■ PROVIDED PASSAGE
____________
Считалось, что проигрыш России в войне – это во многом вина Куропаткина. Но может ли один человек проиграть или выиграть войну? Есть и другая точка зрения. «Мы, вероятно, слишком строго осуждаем Куропаткина как стратега, забывая о гнилом политическом базисе, на котором ему приходилось руководить войной», – писал военный историк А. Свечин, замученный на Лубянке в 1937 году.
Свою военную службу А. Н. Куропаткин завершил на 70-м году, после Февральской революции и уехал под Торопец, в своё имение Шешурино. Когда чекисты в 1918 году обложили его как бывшего генерала поборами, он объяснил, что ценностей и накоплений у него нет – всё истрачено на строительство школы и больницы. Именно выпускники сельхозшколы, основанной Куропаткиным, в наше время разыскали его могилу, а теперь здесь установлен памятник.»
Руслан Армеев. «Известия» 25.03.98
Предисловие
«Для ведения войны требуется энергия, решимость и твёрдая воля».
Наполеон генералу Бертрану
Куропаткин как полководец! – в чём он может быть поучителен? Что может нам дать полководец, к оторый свою армию вёл только от поражен и я к поражению ? Так, пожалуй, могут спросить некоторые сомневающиеся читатели.
Конечно, Куропаткин примером полководца служить не может, тем не менее, я думаю, что полководец побеждённый может тоже дать достаточный материал, а при известных обстоятельствах – даже ещё больше уроков для изучения военного дела, чем Наполеон, Фридрих Великий, Мольтке и другие великие полководцы, являющиеся такими трудно достигаемыми образцами для обыкновенных смертных. Конечно, изучая действия армии побеждённой, имеем в виду не подражание её операциям, а исследование причин её поражений и указание тех путей, каким образом можно было избежать тех поражений и добиться победы.
____________
■ GIVEN REQUEST
What does the provided passage say from "Наполеон генералу Бертрану" through "некоторые сомневающиеся читатели."? Give the exact wording.

■ RAW DATA
____________
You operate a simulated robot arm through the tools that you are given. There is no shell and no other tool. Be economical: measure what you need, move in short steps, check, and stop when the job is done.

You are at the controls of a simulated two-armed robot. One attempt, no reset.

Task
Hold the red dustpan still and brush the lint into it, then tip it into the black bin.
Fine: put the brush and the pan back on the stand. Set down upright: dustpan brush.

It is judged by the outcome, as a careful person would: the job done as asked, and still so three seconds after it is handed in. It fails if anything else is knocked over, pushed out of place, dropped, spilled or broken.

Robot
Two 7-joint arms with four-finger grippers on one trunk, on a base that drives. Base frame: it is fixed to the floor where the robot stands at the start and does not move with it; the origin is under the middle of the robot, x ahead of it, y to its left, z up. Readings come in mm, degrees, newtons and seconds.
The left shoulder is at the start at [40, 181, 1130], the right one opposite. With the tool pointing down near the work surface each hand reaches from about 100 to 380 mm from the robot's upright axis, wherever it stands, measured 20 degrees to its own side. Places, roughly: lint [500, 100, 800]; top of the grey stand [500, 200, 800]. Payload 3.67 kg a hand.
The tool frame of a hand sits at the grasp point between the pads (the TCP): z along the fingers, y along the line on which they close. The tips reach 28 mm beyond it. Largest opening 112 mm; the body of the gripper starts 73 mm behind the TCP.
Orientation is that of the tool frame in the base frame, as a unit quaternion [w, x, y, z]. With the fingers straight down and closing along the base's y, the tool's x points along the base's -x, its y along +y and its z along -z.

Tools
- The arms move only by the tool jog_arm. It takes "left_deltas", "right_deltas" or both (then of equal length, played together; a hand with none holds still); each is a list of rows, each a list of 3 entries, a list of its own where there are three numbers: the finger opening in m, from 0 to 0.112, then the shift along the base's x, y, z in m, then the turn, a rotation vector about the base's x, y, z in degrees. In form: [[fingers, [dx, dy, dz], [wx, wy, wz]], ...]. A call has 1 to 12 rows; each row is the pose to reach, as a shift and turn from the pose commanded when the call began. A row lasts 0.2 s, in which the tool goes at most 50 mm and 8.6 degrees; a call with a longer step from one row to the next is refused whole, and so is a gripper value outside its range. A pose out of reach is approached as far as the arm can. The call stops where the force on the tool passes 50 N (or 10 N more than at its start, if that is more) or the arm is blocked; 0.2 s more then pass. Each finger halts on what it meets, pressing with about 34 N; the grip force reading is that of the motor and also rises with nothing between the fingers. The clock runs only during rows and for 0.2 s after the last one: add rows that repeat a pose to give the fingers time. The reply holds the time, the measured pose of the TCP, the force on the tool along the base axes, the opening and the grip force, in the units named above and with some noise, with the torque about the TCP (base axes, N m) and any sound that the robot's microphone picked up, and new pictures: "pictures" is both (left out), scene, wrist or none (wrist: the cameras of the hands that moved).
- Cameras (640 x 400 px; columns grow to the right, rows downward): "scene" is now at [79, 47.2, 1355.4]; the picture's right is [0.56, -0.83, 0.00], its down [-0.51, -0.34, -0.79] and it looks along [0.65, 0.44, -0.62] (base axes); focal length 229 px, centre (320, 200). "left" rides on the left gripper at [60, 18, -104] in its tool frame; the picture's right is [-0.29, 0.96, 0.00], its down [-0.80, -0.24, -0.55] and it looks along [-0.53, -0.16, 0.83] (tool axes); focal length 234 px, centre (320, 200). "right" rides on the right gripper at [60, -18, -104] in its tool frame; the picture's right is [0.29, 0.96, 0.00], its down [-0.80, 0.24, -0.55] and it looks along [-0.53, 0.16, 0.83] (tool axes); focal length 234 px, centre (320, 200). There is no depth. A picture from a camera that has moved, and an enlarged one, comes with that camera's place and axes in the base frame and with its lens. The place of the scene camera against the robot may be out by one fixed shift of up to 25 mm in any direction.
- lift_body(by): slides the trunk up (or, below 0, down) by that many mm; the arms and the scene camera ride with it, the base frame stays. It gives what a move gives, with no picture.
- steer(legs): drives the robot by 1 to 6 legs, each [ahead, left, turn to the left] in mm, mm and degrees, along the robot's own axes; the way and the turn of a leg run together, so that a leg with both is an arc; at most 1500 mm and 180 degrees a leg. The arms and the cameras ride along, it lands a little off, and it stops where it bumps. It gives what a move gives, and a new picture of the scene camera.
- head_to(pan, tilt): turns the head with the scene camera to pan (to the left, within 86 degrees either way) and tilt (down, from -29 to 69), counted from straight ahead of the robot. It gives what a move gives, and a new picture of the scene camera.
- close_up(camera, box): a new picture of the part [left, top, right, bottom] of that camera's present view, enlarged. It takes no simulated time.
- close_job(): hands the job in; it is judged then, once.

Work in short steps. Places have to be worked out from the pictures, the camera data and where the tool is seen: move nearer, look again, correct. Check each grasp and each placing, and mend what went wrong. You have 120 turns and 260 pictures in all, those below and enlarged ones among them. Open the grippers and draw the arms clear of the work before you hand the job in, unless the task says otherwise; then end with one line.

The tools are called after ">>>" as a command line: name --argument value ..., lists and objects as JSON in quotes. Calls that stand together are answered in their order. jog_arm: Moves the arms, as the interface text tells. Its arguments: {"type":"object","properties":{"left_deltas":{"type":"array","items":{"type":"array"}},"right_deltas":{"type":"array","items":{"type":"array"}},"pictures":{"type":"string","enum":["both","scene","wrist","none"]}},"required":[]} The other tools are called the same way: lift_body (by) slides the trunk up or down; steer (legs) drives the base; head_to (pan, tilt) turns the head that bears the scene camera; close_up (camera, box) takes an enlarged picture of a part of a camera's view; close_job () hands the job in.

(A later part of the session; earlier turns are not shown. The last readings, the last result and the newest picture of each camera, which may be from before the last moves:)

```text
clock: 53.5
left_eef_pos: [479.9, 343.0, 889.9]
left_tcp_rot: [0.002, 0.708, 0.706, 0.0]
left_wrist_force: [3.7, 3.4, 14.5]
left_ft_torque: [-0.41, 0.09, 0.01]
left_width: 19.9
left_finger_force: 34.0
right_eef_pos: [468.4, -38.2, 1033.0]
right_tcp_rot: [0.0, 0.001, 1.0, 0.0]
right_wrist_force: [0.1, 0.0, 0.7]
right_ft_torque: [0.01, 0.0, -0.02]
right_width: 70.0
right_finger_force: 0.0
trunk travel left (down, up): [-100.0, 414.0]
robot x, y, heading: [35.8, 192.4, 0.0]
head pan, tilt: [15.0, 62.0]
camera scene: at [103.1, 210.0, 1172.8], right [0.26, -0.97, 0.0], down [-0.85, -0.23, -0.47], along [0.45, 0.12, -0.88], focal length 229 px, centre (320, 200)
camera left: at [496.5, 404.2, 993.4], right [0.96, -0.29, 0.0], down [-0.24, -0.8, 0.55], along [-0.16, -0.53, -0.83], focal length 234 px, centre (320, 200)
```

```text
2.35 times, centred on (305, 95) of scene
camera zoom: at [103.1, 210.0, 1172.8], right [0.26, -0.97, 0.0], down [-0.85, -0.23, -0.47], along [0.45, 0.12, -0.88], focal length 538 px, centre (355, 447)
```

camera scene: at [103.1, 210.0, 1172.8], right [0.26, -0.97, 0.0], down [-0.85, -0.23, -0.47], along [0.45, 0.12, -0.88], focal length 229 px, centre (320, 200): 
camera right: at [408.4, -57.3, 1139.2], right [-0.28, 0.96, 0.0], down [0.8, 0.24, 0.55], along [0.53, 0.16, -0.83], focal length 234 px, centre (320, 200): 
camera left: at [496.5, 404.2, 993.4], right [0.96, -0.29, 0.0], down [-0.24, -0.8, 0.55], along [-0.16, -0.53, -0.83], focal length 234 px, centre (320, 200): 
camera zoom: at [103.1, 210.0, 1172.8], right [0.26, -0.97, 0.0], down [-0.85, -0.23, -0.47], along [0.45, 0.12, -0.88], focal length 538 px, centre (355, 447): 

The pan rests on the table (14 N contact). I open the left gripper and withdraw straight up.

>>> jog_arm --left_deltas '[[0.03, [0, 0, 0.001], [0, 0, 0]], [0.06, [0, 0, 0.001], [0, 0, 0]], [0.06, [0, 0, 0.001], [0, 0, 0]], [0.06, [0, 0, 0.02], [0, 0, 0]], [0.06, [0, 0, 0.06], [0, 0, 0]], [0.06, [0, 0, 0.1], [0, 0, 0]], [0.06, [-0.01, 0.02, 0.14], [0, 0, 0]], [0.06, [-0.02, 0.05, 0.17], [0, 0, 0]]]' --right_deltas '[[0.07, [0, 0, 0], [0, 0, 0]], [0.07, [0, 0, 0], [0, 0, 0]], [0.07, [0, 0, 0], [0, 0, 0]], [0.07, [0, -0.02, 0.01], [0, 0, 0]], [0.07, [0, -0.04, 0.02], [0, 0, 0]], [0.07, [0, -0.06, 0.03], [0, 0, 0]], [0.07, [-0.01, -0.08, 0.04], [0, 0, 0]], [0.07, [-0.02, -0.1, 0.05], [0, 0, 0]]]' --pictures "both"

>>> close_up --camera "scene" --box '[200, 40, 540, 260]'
____________
■ PROBLEM SOLUTION
Наполеон генералу Бертрану
Куропаткин как полководец! – в чём он может быть поучителен? Что может нам дать полководец, к оторый свою армию вёл только от поражен и я к поражению ? Так, пожалуй, могут спросить некоторые сомневающиеся читатели.